Cognitive Distortions
For a coaching client, I had it on my list to “research how to handle negative thoughts.”
She is a high performing product person, one of the most talented and driven people I know. Her negative thoughts cause feelings of low self-confidence, which sometimes leads to unsatisfactory action or inaction.
Initially, my stance was to help her directly with the action or inaction. To feel the thing and do it anyway! This comes from the buddhist idea that thoughts arise. Period. It’s not the thought, but what you do in response to it.
Then I remembered reading Feeling Good, a book on cognitive behavioral therapy (CBT). Coaching is not therapy, but I thought it might contain hints and methods on how we might tackle it.
The book lists the top ten cognitive distortions. Cognitive distortions are “distorted” patterns of thinking that cause destructive feelings. The idea behind CBT is that our thoughts, and not what is actually happening in our life, create our feelings.
Maybe aside from feeling the thing and doing it anyway, we can also change our habitual, illogical patterns of thought, improve our pervasive feelings, and get out of our own way.
Top 10 Cognitive Distortions
- All-or-nothing thinking – the tendency to evaluate personal qualities in extreme, black-or-white categories. “Because I failed at this, I’m a total failure.” No one is absolutely brilliant or stupid.

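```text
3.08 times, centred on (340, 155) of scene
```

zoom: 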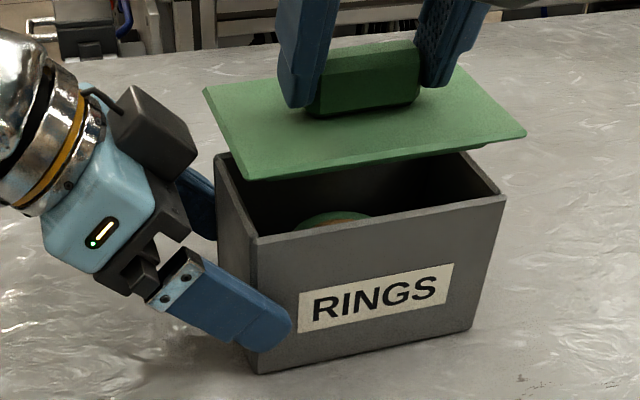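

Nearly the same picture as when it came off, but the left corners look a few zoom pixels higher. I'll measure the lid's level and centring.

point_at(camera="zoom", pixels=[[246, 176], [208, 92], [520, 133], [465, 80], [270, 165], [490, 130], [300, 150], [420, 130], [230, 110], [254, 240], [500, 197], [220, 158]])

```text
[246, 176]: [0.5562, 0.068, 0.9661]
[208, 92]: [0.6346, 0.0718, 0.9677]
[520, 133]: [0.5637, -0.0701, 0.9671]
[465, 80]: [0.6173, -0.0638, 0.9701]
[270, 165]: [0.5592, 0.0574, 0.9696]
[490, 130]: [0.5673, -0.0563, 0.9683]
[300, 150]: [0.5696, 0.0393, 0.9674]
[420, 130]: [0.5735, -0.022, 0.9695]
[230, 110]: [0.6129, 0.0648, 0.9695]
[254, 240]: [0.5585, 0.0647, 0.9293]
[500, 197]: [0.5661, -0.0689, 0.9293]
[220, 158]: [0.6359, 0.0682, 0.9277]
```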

- Overgeneralization – arbitrarily concluding that one thing that happened to you once will occur over and over again
- Mental filter – picking out a negative detail and dwelling on it exclusively, perceiving the whole situation as negative
- Disqualifying the positive – transforming neutral and positive experiences into negative ones
- Jumping to conclusions
- Mind reading – assuming other people are looking down on you, and being so convinced about this you don’t even bother to check it out
- Fortune teller error – imagining something bad is about to happen, and you take this prediction as a fact even though it is unrealistic
- Magnification and minimization – either blowing things up (exaggerating errors, fears, and imperfections) or shrinking them (making strengths look small and unimportant)
- Emotional reasoning – taking emotions as evidence for truth. e.g. “I feel inadequate. Therefore, I must be a worthless person.” This is misleading because feelings reflect thoughts and beliefs, which are usually distorted (i.e. see this list of cognitive distortions)
- Should statements – “musturbation” – trying motivate yourself by saying, “I should do this” or “I must do that”, causing feelings of pressure, resentment, and a lot of unnecessary emotional turmoil. When reality of own (all-too-human) behavior and performance fall short of own standards, shoulds and shouldn’ts create self-loathing, shame, and guilt. (see: “should and shouldn’t” removal methods in chapters on guilt and anger)
- Labeling and mislabeling – an extreme form of overgeneralization. Creating a completely negative self-imaged based on errors. Just because you breathe doesn’t exclusively make you a “breather” but personal mislabeling is “I’m on a diet and I ate ice cream, therefore I’m a pig.”
- Personalization – the mother of guilt. You assume responsibility for a negative even when there is no basis for doing so. You arbitrarily conclude that what happened was your fault or reflects your inadequacy, even when you were not responsible for it. Confusing influence with control over others.